Emergent Mind

Abstract

Heterogeneous computing is becoming mainstream in all scopes. This new era in computer architecture brings a new paradigm called Accelerator Level Parallelism (ALP). In ALP, accelerators are used concurrently to provide unprecedented levels of performance and energy efficiency. To reach that, there are many problems to be solved, one of the most challenging being co-execution. This paper develops a scheduling framework called POAS, a general method for providing co-execution to generic applications. Unlike other scheduling approaches, POAS does not directly schedule applications. Instead, it is a generic model that transforms any application to make it suitable for co-execution, so that it can be executed in ALP environments. Our proposal is composed of four differentiated steps: predict, optimize, adapt and schedule. During these phases, different modifications are implemented in the application to make it suitable to be executed in ALP environments.

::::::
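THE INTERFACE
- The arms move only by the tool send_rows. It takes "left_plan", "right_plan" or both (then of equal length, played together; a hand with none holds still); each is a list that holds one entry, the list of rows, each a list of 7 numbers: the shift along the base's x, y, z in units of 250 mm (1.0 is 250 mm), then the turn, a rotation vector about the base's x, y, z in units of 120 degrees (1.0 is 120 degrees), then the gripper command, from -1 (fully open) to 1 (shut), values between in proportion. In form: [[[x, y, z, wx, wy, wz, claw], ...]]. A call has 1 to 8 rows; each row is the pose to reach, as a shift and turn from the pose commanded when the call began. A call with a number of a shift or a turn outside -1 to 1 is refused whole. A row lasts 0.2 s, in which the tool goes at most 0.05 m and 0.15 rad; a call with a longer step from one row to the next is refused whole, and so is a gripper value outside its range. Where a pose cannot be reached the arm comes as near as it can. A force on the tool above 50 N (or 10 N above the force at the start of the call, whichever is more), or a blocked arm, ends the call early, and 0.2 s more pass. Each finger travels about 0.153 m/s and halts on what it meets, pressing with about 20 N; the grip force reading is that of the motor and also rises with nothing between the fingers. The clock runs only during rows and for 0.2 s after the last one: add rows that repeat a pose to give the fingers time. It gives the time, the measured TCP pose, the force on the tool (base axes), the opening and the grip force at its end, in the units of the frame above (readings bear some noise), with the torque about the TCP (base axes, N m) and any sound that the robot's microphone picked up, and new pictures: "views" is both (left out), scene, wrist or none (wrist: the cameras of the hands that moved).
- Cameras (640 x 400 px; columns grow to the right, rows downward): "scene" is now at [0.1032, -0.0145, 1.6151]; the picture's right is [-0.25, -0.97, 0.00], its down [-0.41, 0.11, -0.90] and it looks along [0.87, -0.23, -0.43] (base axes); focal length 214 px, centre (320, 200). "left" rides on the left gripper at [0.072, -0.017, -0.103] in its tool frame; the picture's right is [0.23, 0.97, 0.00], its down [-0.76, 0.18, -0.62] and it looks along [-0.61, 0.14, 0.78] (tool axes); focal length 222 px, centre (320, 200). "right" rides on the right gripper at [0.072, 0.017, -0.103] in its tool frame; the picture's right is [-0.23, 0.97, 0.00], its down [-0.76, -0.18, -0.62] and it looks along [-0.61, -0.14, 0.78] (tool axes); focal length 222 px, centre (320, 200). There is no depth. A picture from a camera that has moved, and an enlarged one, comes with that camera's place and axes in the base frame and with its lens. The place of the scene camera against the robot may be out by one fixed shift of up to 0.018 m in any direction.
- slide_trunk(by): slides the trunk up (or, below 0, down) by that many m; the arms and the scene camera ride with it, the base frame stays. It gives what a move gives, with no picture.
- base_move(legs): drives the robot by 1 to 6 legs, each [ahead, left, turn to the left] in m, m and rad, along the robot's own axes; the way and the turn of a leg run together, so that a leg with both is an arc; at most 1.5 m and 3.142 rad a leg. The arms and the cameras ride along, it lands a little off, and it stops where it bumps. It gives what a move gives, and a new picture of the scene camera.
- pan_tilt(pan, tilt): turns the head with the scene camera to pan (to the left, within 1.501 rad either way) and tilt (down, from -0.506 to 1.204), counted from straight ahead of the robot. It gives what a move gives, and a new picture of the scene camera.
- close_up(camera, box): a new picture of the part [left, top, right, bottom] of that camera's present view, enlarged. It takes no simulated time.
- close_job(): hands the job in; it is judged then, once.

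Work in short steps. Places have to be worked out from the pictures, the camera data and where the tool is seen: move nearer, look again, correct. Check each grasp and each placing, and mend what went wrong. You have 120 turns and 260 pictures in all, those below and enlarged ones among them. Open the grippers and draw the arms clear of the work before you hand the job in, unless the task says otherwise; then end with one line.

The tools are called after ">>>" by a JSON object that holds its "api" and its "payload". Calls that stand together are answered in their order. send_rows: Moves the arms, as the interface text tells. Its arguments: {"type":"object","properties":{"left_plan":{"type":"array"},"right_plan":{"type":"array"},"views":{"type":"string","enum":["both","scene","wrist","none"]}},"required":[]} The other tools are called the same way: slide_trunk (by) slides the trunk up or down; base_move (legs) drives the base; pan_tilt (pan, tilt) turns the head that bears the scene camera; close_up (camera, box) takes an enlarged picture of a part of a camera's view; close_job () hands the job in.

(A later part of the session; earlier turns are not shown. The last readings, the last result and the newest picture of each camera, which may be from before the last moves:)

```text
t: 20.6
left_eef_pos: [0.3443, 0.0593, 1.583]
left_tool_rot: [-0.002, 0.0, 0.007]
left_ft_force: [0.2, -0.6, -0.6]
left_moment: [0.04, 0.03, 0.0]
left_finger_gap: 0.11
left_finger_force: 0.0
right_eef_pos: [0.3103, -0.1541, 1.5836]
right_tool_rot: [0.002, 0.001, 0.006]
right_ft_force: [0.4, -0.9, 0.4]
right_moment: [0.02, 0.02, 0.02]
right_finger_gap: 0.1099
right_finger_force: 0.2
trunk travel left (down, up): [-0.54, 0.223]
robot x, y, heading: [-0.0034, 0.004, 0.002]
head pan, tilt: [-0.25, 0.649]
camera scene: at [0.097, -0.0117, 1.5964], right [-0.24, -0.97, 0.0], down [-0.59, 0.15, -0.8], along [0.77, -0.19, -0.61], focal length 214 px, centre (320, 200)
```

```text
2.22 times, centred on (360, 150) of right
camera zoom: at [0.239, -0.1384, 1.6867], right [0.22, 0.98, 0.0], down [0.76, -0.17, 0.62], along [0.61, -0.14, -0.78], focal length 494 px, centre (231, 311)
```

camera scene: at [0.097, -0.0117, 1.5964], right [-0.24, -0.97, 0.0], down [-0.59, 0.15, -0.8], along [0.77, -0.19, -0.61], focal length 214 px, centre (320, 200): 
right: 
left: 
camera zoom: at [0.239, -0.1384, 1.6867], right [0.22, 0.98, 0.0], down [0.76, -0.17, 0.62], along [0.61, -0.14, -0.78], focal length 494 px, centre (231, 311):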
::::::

In this work we also apply our framework to a matrix multiplication case study, outlining the critical and most important steps to port the application with POAS. We evaluate our POAS-based implementation for matrix multiplication on a CPU/GPU/XPU environment using CPU cores, CUDA cores and tensor cores (XPU). Our experiments prove that co-execution in the studied scenario can benefit from ALP, yielding speedups of up to 45% with respect to using only one accelerator. The proven flexibility and potential of POAS make it an excellent candidate to reach ALP in future computer systems.